## [Text section]

Immédiatement identifiable, le look Chantal Thomass- frange stricte noir corbeau et bouche carmin- évoque autant les codes du glamour que le fort caractère de la créatrice qui a imposé sa patte il y a plus de quarante ans dans un univers dominé par les hommes. Toute à la fois femme de charme et de poigne, Chantal Thomass a révolutionné le monde de la lingerie en libérant les dessous chics du carcan de la séduction pour révéler le pouvoir d’une féminité pleinement assumée.
Dessous dessus
L’histoire imprévue des dessous féminins de Cecil Saint-Laurent est un ouvrage paru en 1966 et c’est le premier beau livre qui a été fait sur la lingerie. J’ai trouvé cet exemplaire aux Puces. Je me suis toujours intéressée à la lingerie et à son histoire, bizarrement d’ailleurs car je suis d’une génération où les dessous n’étaient pas du tout à la mode. Dans les années 70, les filles n’en portaient pas parce qu’il n’existait que des pièces très fonctionnelles.
Malgré cela, j’ai eu envie, quand je faisais encore du prêt-à-porter, de ressortir quelques pièces, comme le porte-jarretelles et le soutien-gorge pigeonnant, que j’ai réinventées dans des matières différentes et originales. Je les ai intégrées et révélées dans mes défilés en tant qu’accessoires de mode sous des chemisiers ouverts ou transparents, ou encore sous des jupes fendues. Ça a plu tout de suite. C’est comme cela que j’ai arrêté le prêt-à-porter pour me lancer dans la lingerie.
J’arrivais après le mouvement féministe qui considérait que les dessous étaient destinés à séduire les hommes. Les filles de ma génération se sont appropriées la lingerie comme un truc pour se sentir belle et pour se faire plaisir à soi-même.

## [Given data]
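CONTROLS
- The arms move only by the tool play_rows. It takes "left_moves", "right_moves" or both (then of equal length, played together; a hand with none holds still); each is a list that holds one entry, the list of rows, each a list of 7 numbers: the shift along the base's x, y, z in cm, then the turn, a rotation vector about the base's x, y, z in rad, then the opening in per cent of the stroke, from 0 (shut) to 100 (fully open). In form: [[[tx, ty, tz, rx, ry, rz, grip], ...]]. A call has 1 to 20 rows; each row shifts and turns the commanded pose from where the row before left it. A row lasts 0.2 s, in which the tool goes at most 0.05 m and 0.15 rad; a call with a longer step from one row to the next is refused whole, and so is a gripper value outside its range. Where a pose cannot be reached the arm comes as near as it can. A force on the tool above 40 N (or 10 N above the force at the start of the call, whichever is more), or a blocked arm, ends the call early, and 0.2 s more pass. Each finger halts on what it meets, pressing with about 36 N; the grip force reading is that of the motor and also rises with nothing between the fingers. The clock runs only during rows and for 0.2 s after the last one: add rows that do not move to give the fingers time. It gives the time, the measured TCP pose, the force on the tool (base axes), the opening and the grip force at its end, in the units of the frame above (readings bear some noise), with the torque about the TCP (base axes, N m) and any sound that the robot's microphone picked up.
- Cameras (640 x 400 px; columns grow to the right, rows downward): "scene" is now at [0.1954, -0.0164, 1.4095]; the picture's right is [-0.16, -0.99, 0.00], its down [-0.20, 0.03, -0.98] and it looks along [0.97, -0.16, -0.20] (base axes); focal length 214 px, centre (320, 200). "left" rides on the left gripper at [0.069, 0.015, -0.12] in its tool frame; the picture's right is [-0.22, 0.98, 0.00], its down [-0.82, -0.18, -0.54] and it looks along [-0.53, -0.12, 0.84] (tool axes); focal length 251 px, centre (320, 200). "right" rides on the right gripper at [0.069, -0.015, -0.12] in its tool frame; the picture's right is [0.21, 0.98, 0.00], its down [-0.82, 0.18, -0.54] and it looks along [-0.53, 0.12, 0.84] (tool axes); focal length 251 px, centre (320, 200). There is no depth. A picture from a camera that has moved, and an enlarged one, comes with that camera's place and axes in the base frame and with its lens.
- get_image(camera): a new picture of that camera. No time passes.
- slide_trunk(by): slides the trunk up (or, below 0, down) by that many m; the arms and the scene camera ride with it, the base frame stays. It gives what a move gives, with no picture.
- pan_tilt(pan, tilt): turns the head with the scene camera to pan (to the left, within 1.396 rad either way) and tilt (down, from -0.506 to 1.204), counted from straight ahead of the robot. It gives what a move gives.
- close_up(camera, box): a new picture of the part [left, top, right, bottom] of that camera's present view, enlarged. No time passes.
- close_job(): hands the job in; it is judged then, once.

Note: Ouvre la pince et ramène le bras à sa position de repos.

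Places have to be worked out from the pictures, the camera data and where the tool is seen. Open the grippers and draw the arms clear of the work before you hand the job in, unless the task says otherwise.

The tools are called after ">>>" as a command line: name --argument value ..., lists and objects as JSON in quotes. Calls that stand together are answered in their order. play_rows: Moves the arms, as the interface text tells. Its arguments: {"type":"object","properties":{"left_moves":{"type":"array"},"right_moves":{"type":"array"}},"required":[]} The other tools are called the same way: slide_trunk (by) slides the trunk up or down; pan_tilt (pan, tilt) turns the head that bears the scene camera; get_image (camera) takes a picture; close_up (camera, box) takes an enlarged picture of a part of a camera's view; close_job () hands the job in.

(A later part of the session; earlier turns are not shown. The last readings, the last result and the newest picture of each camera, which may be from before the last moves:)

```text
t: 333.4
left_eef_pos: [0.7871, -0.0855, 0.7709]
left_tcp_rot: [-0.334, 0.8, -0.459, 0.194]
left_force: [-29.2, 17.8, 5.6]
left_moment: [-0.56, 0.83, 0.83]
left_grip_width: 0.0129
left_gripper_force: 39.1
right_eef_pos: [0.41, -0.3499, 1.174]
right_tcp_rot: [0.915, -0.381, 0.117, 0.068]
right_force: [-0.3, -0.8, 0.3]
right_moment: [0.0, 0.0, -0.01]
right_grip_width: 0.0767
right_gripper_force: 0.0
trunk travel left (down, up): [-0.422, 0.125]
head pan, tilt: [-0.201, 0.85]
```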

## [Written request]
Cite the text section exactly. Begin with "Malgré cela, j’ai" and finish with "plaisir à soi-même.".

## [Output]
Malgré cela, j’ai eu envie, quand je faisais encore du prêt-à-porter, de ressortir quelques pièces, comme le porte-jarretelles et le soutien-gorge pigeonnant, que j’ai réinventées dans des matières différentes et originales. Je les ai intégrées et révélées dans mes défilés en tant qu’accessoires de mode sous des chemisiers ouverts ou transparents, ou encore sous des jupes fendues. Ça a plu tout de suite. C’est comme cela que j’ai arrêté le prêt-à-porter pour me lancer dans la lingerie.
J’arrivais après le mouvement féministe qui considérait que les dessous étaient destinés à séduire les hommes. Les filles de ma génération se sont appropriées la lingerie comme un truc pour se sentir belle et pour se faire plaisir à soi-même.